„Warm heute“, stellt eine ältere Dame nicht als erste fest, als sie am Dienstagnachmittag mit einem Tannengesteck auf dem Arm die Friedhofsgärtnerei Hase und Stötzel am Freigrafendamm betritt. Dennoch trotzt die Frau den ungewöhnlichen Temperaturen in der zweiten Oktoberhälfte: Als eine von wenigen Privatleuten hält sie sich mit der Grabpflege zur Vorbereitung auf den Winter an den traditionellen Rhythmus.

„Normalerweise würde jetzt schon viel mehr Tanne gekauft“, sagt Bärbel Stötzel, die Seniorchefin der Friedhofsgärtnerei unweit des Hauptfriedhofs. Doch in diesem Oktober kommen bislang wenige, die die Gräber ihrer Angehörigen noch innerhalb der nächsten zehn Tage winterfest machen wollen. „Bei den Temperaturen denken die Leute nicht daran, dass in anderthalb Wochen Allerheiligen ist“, so Stötzel, „das ist Gartenwetter!“

Rhythmus ist flexibler geworden

Außerdem werde der Rhythmus, den das Kirchenjahr vorgibt, heute nicht mehr von allen so streng eingehalten wie in früheren Jahrzehnten, als Katholiken besonderen Wert darauf legten, vor dem 1. November die Grabbepflanzung für die kalte Jahreszeit zu bestellen.
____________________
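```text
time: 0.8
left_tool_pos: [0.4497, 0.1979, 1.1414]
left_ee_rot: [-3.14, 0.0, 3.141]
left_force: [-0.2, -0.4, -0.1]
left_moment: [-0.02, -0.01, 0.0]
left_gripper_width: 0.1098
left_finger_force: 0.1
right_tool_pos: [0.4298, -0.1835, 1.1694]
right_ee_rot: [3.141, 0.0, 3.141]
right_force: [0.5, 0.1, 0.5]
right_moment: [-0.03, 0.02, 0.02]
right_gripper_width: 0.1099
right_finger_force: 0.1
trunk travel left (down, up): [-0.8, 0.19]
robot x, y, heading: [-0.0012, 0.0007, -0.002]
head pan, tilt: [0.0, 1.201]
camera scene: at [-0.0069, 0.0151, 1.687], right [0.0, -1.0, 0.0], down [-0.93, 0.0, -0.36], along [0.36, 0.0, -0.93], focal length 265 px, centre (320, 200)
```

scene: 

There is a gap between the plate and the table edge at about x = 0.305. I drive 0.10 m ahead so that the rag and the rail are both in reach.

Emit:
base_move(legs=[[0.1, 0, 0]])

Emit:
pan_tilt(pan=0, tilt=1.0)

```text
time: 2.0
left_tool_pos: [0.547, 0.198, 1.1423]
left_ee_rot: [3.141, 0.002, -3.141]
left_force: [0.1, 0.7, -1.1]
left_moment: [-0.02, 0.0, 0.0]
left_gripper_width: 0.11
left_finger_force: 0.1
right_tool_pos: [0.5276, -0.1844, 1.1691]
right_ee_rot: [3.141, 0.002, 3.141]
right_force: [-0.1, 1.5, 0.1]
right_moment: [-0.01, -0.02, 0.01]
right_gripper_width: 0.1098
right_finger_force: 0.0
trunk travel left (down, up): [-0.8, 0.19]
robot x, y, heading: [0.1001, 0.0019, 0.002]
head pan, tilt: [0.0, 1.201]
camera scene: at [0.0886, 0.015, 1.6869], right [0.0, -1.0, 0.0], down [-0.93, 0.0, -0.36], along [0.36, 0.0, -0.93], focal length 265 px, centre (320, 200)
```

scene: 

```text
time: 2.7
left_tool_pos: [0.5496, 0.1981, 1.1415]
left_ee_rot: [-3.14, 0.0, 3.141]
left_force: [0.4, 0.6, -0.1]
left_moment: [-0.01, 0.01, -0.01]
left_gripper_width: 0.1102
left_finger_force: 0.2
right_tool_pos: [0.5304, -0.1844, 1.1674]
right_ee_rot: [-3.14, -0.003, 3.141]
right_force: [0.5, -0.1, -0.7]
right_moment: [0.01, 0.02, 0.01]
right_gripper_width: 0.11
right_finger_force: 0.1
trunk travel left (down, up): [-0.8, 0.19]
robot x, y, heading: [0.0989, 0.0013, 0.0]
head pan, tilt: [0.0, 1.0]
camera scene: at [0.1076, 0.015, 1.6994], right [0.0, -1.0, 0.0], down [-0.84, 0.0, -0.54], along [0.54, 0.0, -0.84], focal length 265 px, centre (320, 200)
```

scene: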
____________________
„Die Zeiten haben sich geändert. Vielen macht es auch nichts aus, die Bepflanzung noch zwischen Allerheiligen und Totensonntag zu erneuern. Durch die Witterung verschiebt sich alles“, sagt Stötzel, die seit 55 Jahren in dem Laden arbeitet, der schon seit 69 Jahren in Familienhand ist. Außerdem vermutet sie, dass auch aufgrund der Herbstferien einige erst später in ihr Geschäft kommen werden.

Das einzige, was schon jetzt viel nachgefragt werde, seien die Eriken, die mit ihren robusten, weißen bis rötlichen Knospenblüten einen Farbtupfer auf die herbstlichen Gräber bringen, der auch noch in den Winter hinein erhalten bleiben wird.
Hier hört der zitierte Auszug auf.